Saturday, November 1, 2025

#34 [2025/CBR17] All Fours by Miranda July

CBR17Bingo - "Review" - because of the many and varying reviews I found of this book, which encouraged me to read it.

I first heard of All Fours (2024) by Miranda July when my husband began reading it. In hindsight, it might be a little bit surprising that my husband started reading "the perimenopause" book before I'd even heard of it, but he's always getting recommended new books by various online sources. Although he gave up on it about one third of the way through, I kept on hearing about All Fours. It was popping up on all kinds of lists and there were glowing reviews all over the place. Interestingly, when some friends from my book club read it, they hated it.

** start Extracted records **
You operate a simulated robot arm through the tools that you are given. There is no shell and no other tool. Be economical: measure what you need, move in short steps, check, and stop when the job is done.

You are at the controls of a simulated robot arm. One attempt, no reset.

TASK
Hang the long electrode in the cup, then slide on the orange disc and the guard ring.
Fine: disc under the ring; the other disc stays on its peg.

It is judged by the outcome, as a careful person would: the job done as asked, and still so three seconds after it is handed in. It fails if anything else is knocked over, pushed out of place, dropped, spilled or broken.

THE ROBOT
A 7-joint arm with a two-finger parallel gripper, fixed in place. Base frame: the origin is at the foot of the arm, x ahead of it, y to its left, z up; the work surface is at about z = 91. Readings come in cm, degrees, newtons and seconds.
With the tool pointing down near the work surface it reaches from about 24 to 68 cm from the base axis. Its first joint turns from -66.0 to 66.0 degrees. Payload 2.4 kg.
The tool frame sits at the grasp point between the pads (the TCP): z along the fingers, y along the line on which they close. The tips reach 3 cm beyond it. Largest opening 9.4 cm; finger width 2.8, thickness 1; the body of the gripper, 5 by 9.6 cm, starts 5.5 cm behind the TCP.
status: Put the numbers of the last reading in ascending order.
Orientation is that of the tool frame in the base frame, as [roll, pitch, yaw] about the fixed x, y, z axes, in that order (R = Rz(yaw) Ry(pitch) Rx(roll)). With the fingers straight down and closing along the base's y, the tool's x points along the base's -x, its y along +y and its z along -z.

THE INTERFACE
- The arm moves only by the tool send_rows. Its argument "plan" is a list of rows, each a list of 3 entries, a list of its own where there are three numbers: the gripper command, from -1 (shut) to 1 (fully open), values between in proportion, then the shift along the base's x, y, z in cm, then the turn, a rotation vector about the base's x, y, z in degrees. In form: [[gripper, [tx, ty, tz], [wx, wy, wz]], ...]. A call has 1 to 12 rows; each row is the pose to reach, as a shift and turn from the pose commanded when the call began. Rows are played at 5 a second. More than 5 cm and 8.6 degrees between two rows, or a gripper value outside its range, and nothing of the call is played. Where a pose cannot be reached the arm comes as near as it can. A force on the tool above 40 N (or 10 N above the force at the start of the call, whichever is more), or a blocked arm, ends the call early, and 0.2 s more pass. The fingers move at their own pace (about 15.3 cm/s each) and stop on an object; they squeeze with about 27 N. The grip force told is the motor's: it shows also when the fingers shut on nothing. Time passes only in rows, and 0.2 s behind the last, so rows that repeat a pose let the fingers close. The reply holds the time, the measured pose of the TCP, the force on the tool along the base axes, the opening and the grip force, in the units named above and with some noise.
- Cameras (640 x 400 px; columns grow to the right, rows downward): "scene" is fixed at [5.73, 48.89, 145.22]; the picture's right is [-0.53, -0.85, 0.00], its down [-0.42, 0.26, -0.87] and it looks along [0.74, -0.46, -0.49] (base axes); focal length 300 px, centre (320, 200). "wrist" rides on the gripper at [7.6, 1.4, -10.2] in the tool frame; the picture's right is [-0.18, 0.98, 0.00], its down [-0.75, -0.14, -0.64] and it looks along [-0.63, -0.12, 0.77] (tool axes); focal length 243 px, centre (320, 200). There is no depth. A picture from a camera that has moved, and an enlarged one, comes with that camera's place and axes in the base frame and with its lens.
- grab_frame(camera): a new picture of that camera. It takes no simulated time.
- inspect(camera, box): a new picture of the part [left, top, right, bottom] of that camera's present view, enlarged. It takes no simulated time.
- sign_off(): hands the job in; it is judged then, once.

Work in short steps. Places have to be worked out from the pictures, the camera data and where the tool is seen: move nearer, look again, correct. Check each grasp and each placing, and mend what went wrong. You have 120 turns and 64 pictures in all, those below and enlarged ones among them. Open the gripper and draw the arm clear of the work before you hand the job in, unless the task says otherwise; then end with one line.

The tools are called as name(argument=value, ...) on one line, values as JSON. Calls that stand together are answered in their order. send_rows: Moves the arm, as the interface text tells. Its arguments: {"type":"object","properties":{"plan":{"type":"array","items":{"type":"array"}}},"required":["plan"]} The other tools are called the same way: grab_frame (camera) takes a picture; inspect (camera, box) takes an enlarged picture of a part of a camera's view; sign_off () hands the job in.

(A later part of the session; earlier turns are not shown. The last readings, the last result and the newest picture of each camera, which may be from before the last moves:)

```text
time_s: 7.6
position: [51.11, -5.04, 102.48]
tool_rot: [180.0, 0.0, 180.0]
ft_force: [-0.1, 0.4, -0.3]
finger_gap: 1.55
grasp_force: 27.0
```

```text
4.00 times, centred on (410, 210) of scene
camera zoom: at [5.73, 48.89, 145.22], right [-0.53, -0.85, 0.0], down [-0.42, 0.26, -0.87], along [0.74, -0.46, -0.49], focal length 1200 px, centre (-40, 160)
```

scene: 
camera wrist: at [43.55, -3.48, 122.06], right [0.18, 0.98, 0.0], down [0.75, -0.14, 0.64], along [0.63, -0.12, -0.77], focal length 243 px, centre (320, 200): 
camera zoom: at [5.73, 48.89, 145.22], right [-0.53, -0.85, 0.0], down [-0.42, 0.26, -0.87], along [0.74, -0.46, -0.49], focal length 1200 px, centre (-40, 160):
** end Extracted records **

I was intrigued. When I tried a sample, it seemed unique and funny, so I downloaded it from my library.

***SPOILERS*** The protagonist of All Fours is a 45-year-old woman who is a moderately famous artist in various unknown mediums. She just received an unexpected bonus and has decided to go on a solo, cross-country drive to New York City. Her husband is supportive and will be watching their child. She takes off and almost immediately gets derailed about a half an hour from home--distracted by a young gas station attendant. She takes a room in a motel, and spends the next two weeks extravagantly decorating her motel room with the gas station attendant's wife, lying to her husband and child, and having a highly charged but mostly nonsexual affair with the gas station attendant. When she finally returns home, she is incapable of having the same relationship she had with her husband. The two slowly split up.

I have so many thoughts about this book that I'm not even sure where to start. First, this book was very unique and very well written. I don't think I've ever read a book like it. I'd never seen anyone describe actions and feelings in the way that July did. I had no idea what was going to happen, and it sometimes felt absolutely bonkers. Second, I can understand why my friends hated this book, and it was because they intensely disliked the main character's actions and could not understand her. To them, it seemed like she was breaking up a stable marriage for arbitrary and selfish reasons.

I agree with my friends to some extent, but even when the character's actions made me deeply uncomfortable, the writing kept sucking me in. And this book was often funny. When the protagonist runs into her lover's mother at the gas station, and the two have a crazy conversation, I was almost laughing out loud. It was bizarre, but entertaining, and made me want to keep reading.

ln addition, I am almost the same age as the main character, and even though our lives are completely different, July hit on some hard truths about how I've been feeling lately:

           “If birth was being thrown energetically up into the air, we aged as we rose. At the height of our ascent we were middle-aged and then we fell for the rest of our lives, the whole second half. Falling might take just as long, but it was nothing like rising. The whole time you were rising you could not imagine what came next in your particular, unique journey; you could not see around the corner. Whereas falling ended the same way for everyone.”

“Life didn’t just get better and better. You could actually miss out on something and that was that. That was your chance and now it was over.”

I've heard people describe All Fours as a perimenopausal book, and that the protagonist used perimenopause as an excuse for her actions, but I didn't see it that way. Sure, she talks about the crazy hormone changes, but she had also felt a disconnect from her husband for quite a long time. Her decisions had more to do with her personality and circumstances. I definitely did not see this as some kind of handbook for perimenopause.

In the end, I thought All Fours was unique and memorable, and I'm glad I read it. I will leave you with some more favorite quotes from the novel.

-“Without a child I could dance across the sexism of my era, whereas becoming a mother shoved my face right down into it.”

-“in a patriarchy your body is technically not your own until you pass the reproductive age.”

-“I feel such tenderness toward them. Try to remember this feeling, I say to myself. They are the same people up close as they are from here.”

-“The rest of the time we respectfully forgave each other for utterly failing to be what we felt we deserved.”

-"It's hard to be knocked down when you're on all fours."